Seth Godin has a blog post Fidelity vs. Convenience discussing the concepts in Kevin Maney's upcoming book. The book's premise is that there is a trade off "between delivering extraordinary experiences (which he calls fidelity) and doing it in a way that's cheap and easy (convenience)."

Godin says,"In the words of Bill Gross, in order to win with a new product, you need to be on one axis or another, and ten times better than what you're aiming to replace. Which means ten times more high impact or ten times cheaper and easier.

"A refrigerator is ten times more convenient than an icebox. A cell phone is ten times more convenient than a pay phone. A private jet is ten times more joyful/fidelity than first class for the executive that can afford it. A backstage pass at a Cat Power concert is ten times higher fidelity than a ripped MP3."
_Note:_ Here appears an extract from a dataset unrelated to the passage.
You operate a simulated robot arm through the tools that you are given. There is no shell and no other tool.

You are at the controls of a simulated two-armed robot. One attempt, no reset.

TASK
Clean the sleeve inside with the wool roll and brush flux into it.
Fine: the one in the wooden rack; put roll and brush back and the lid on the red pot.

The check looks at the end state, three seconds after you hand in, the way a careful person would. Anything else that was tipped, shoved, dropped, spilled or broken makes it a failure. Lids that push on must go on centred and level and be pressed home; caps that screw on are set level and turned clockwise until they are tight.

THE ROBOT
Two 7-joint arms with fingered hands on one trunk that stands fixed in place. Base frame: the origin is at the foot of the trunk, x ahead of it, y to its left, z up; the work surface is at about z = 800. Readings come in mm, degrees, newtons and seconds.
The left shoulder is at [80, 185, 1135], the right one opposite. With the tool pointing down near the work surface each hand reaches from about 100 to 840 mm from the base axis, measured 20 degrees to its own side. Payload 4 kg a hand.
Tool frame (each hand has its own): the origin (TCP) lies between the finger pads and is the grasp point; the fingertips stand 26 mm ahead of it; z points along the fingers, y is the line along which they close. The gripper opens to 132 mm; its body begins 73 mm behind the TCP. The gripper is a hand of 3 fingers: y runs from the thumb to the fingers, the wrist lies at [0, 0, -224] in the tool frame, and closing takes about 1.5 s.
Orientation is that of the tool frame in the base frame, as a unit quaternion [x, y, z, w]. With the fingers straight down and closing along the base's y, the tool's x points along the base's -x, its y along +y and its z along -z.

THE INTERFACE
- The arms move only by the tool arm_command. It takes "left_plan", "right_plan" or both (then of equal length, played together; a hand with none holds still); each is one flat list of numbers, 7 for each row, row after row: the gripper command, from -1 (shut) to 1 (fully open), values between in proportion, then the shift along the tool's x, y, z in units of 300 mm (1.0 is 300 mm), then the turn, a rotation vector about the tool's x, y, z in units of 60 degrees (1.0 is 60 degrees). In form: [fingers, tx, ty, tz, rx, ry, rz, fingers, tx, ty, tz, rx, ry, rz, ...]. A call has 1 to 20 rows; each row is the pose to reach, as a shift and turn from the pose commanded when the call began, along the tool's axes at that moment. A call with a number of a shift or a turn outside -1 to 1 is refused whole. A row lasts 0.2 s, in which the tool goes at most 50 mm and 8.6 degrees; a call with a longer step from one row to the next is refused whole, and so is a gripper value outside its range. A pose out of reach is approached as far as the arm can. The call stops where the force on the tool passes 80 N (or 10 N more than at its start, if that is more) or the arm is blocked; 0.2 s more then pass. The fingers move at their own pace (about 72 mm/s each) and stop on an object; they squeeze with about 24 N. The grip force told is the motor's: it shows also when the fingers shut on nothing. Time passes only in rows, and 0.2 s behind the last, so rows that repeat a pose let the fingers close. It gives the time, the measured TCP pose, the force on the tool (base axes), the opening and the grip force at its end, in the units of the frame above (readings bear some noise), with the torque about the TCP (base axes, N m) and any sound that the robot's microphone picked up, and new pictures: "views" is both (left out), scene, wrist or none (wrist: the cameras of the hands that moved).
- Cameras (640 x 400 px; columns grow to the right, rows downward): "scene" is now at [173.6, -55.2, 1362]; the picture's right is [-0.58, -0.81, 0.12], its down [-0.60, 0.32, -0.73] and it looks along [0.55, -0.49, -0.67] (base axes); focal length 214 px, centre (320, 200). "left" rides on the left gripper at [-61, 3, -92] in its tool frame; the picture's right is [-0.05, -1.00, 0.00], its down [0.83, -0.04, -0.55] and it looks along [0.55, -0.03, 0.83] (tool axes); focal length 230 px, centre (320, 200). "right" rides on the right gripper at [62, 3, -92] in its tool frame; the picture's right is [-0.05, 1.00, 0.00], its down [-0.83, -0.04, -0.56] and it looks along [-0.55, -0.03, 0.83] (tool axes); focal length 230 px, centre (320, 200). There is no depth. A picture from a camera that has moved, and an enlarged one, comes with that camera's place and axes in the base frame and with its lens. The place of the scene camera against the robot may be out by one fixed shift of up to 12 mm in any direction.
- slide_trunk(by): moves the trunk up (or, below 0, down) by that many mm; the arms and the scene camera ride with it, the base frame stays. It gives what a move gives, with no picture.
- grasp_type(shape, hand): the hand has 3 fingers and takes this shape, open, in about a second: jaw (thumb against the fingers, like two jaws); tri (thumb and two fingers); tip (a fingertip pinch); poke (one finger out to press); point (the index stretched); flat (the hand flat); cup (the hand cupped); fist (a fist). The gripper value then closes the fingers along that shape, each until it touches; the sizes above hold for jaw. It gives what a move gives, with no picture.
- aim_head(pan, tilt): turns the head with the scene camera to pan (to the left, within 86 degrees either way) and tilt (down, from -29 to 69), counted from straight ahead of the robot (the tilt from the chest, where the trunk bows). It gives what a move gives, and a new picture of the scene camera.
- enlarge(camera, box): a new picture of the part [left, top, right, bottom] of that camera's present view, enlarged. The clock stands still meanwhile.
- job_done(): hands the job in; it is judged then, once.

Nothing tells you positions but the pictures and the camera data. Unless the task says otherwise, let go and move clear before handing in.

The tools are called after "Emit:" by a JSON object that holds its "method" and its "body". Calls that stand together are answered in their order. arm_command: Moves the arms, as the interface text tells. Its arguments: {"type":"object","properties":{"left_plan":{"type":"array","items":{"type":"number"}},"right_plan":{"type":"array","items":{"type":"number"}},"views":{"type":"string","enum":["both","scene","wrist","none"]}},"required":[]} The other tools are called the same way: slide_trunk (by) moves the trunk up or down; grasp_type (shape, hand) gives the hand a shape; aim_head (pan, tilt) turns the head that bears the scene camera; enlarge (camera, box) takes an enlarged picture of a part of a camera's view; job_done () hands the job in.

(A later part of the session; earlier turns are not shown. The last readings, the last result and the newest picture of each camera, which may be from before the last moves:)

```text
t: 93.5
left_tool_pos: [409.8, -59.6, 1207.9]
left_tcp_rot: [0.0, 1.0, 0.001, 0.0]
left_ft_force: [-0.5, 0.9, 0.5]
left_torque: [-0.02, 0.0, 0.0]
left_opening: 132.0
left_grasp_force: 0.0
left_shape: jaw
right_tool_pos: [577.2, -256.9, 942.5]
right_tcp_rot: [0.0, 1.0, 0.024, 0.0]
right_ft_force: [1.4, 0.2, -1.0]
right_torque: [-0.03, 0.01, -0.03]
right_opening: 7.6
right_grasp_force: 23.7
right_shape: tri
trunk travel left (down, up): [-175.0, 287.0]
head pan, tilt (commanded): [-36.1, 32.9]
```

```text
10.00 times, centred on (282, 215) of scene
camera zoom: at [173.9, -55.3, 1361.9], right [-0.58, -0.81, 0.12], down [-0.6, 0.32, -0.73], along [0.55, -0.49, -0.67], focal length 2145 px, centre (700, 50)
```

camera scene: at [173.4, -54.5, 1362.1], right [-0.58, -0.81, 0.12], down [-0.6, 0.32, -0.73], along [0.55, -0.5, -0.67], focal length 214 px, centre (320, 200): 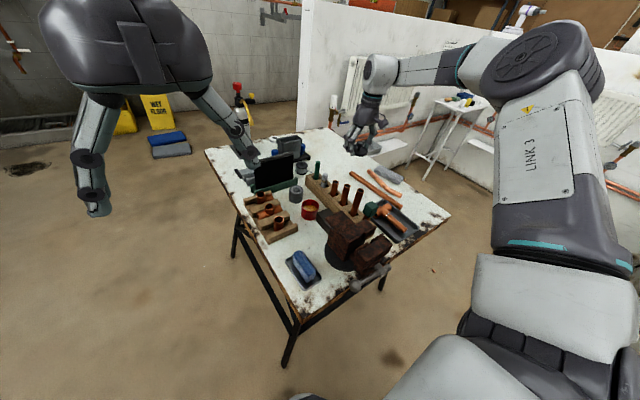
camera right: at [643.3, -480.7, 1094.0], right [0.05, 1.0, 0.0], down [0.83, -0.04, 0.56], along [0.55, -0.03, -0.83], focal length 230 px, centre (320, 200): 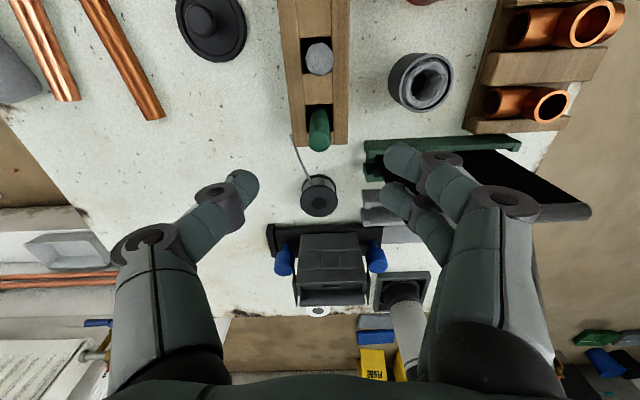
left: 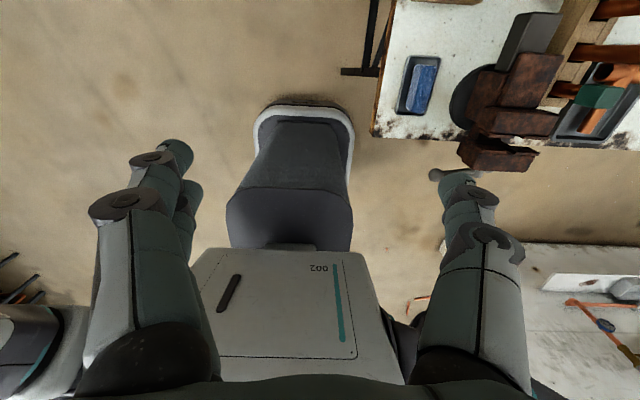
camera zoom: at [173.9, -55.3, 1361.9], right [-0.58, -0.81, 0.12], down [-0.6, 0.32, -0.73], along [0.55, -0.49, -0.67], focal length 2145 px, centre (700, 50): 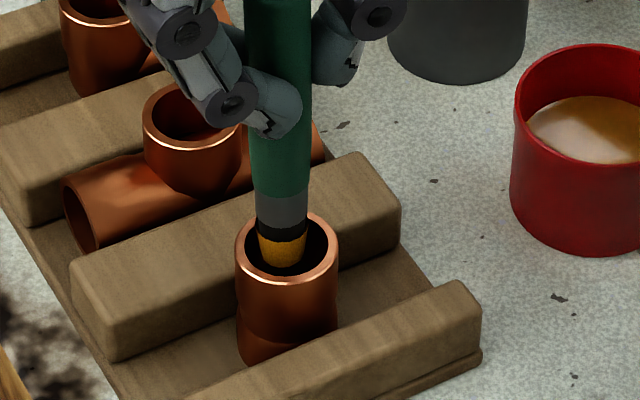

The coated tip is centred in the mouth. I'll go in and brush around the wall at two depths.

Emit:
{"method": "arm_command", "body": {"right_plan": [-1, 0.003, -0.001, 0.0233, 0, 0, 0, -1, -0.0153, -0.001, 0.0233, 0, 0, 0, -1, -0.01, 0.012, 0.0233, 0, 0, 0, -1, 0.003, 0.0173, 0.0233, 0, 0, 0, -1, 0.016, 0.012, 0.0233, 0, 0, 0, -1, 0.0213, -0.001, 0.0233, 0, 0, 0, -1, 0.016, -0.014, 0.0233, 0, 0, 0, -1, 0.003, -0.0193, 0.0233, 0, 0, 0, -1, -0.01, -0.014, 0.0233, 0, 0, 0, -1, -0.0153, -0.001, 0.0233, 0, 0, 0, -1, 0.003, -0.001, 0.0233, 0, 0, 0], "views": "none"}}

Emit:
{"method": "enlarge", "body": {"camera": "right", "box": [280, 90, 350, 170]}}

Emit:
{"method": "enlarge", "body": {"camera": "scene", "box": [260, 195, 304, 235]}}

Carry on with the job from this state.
That idea both intrigued and bothered me as I attempted to apply it to legal services. Setting aside business-related law matters, is there really much way to make most consumer legal matters a "high fidelity experience?" With things like family law, criminal defense, bankruptcy, it seems unlikely and, if you accept the premise that you can only "win" on one axis or the other, that leaves convenience.

If convenience and usability are the hallmarks of success for the future lawyer helping people with their problems, this may manifest itself in lots of ways: clear predictable fixed fees, evening or weekend office hours, online client document repositories during representation with a big PDF of everything provided when the matter closes, avoiding unneeded "legalese" in client communications, online payment systems or other innovative ideas. Lower pricing is another aspect, but experienced lawyers tend to feel competing on fees alone is a losing proposition for both the lawyer and the services the client receives.